** AIM OF THE TASK **
Reproduce each line exactly, including spacing and punctuation.

** DATASET EXCERPT **
++++++
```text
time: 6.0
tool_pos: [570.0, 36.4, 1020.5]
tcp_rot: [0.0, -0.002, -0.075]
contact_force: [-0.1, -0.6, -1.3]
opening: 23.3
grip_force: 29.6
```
++++++
** OUTPUT BELOW **
```text
time: 6.0
tool_pos: [570.0, 36.4, 1020.5]
tcp_rot: [0.0, -0.002, -0.075]
contact_force: [-0.1, -0.6, -1.3]
opening: 23.3
grip_force: 29.6
```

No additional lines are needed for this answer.